## [INSTRUCTIONS FOR THE TASK]
The material below holds a span beginning at the line with "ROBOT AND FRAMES" and ending at the line with "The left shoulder". Quote that span exactly, both ends included, and only that span.

-- START --

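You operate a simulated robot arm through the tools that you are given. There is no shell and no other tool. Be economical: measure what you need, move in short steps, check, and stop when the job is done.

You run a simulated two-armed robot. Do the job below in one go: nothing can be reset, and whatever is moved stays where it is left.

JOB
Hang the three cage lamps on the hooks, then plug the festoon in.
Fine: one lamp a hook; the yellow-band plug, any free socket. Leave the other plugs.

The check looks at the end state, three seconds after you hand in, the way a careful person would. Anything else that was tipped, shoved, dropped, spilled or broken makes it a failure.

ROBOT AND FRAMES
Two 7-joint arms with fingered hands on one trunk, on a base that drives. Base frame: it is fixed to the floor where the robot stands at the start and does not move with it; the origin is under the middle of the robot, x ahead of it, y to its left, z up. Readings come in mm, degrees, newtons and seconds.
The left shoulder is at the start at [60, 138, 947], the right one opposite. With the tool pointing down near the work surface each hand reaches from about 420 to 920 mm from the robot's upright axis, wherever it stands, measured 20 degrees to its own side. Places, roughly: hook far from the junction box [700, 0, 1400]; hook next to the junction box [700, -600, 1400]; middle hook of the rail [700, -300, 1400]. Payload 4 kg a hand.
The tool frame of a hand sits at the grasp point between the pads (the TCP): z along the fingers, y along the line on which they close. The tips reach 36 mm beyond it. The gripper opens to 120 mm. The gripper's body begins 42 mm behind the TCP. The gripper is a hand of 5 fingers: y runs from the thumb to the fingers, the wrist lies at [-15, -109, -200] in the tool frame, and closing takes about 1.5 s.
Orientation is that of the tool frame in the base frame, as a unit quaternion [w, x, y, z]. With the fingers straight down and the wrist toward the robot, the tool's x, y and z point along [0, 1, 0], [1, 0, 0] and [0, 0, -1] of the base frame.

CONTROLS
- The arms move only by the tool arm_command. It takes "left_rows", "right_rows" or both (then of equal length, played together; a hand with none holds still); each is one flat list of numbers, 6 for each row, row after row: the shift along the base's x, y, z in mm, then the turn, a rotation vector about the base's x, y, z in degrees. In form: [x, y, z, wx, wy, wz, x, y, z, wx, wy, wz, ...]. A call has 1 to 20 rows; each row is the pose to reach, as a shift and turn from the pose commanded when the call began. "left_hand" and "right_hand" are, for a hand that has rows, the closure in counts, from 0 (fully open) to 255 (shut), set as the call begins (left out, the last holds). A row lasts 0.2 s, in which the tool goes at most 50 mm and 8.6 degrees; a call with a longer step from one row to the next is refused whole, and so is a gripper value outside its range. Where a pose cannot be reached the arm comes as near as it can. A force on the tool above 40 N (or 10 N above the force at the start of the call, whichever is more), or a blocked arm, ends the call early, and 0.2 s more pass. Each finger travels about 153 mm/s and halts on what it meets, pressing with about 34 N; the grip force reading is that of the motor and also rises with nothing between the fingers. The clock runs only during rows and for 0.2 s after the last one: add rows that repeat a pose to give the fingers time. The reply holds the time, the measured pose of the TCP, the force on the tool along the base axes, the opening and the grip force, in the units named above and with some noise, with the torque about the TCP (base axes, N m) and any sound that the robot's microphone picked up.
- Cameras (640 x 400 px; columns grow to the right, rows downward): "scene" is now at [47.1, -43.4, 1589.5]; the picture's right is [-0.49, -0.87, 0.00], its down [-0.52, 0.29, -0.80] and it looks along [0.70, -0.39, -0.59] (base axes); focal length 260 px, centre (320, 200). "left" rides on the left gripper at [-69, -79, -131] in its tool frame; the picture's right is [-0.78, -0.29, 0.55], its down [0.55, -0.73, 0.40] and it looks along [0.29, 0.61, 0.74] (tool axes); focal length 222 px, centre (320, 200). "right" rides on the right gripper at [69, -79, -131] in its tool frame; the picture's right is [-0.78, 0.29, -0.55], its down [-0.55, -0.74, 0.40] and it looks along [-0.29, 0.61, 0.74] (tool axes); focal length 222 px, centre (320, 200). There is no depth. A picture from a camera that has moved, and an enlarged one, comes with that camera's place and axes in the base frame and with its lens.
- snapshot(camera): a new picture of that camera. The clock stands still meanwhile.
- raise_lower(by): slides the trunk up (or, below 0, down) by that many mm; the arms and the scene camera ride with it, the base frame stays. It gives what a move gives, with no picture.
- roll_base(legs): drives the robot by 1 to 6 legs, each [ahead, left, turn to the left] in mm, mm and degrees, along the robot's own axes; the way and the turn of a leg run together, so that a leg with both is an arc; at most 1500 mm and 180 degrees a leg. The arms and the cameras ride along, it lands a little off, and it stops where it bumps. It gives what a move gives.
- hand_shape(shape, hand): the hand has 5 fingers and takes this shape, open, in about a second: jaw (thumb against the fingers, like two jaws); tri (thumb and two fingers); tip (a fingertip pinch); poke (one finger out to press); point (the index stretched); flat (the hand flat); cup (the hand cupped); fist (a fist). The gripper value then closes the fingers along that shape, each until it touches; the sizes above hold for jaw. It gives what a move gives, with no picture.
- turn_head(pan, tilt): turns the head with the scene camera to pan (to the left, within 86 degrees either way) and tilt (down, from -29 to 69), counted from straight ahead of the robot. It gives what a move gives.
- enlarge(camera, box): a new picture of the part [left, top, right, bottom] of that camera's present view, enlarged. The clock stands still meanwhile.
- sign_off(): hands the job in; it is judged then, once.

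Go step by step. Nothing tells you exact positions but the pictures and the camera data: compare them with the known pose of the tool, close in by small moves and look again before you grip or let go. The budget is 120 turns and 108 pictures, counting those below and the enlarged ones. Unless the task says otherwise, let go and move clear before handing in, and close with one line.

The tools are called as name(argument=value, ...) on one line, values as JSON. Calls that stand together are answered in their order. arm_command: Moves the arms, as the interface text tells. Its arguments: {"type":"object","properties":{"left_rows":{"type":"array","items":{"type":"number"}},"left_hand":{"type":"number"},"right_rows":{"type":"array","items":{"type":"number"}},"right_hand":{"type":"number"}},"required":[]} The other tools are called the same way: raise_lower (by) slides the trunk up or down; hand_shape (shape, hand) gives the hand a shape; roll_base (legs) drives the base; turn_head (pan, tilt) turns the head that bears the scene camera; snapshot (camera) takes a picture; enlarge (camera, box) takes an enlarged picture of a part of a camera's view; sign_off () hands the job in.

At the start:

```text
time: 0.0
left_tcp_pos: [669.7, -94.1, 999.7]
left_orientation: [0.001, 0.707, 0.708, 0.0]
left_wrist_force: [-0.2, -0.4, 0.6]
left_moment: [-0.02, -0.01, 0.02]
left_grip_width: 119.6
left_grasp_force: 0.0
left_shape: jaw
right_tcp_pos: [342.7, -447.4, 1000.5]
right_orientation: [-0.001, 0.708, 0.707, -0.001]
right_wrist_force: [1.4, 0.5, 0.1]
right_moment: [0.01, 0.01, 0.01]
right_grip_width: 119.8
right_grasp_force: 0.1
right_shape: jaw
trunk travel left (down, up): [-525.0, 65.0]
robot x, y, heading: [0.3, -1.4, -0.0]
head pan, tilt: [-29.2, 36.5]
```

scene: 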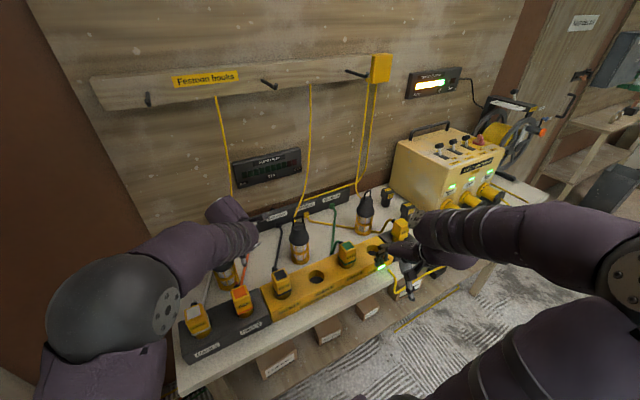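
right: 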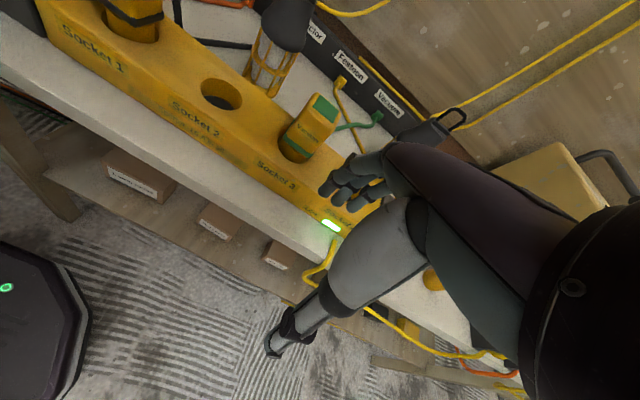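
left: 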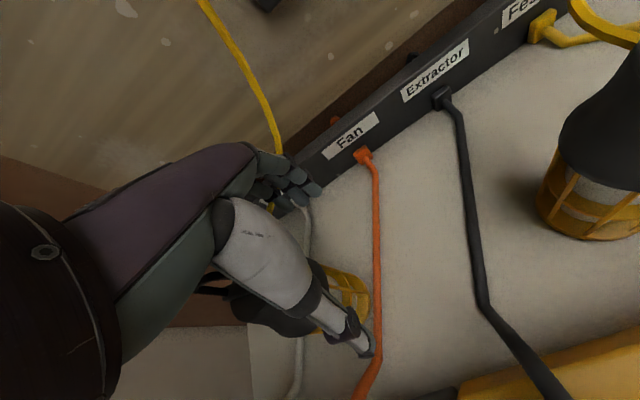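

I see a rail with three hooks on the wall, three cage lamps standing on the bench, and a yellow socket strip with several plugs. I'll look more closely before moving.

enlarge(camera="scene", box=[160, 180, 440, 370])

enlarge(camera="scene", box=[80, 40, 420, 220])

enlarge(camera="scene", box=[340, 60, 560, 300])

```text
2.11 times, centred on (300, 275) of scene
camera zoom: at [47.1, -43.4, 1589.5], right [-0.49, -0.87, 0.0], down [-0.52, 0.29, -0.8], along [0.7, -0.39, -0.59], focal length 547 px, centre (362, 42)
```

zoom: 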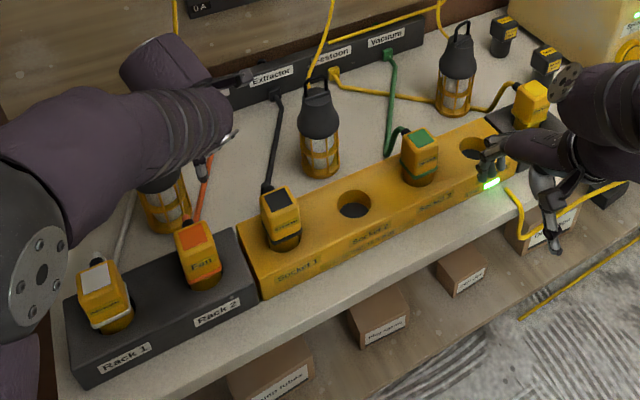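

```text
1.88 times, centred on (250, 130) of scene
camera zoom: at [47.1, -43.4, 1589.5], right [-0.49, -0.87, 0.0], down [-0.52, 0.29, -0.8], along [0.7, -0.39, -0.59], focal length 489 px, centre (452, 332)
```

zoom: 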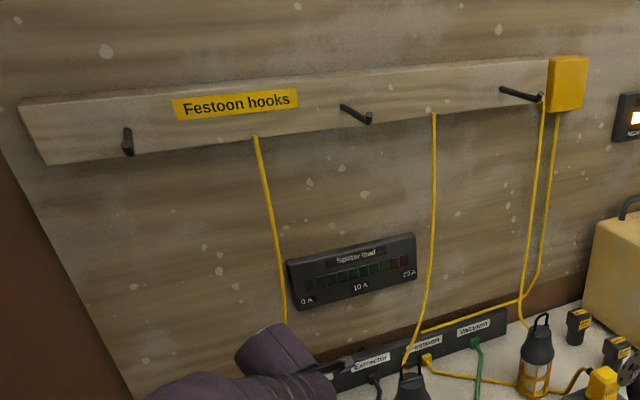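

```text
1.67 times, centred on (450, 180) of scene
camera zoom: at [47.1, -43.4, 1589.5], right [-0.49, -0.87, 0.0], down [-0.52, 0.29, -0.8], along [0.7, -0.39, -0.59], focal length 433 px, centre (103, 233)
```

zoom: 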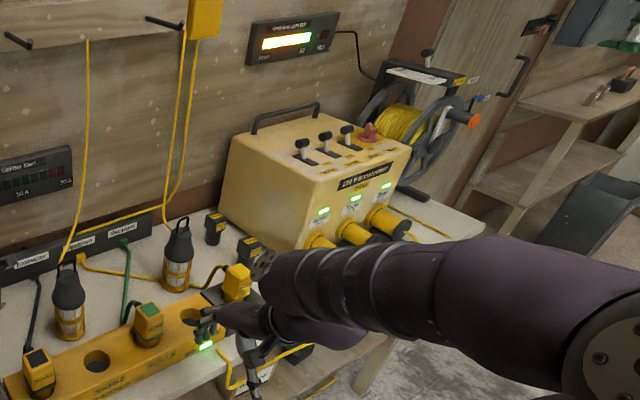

-- END --

## [RESULT BELOW]
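ROBOT AND FRAMES
Two 7-joint arms with fingered hands on one trunk, on a base that drives. Base frame: it is fixed to the floor where the robot stands at the start and does not move with it; the origin is under the middle of the robot, x ahead of it, y to its left, z up. Readings come in mm, degrees, newtons and seconds.
The left shoulder is at the start at [60, 138, 947], the right one opposite. With the tool pointing down near the work surface each hand reaches from about 420 to 920 mm from the robot's upright axis, wherever it stands, measured 20 degrees to its own side. Places, roughly: hook far from the junction box [700, 0, 1400]; hook next to the junction box [700, -600, 1400]; middle hook of the rail [700, -300, 1400]. Payload 4 kg a hand.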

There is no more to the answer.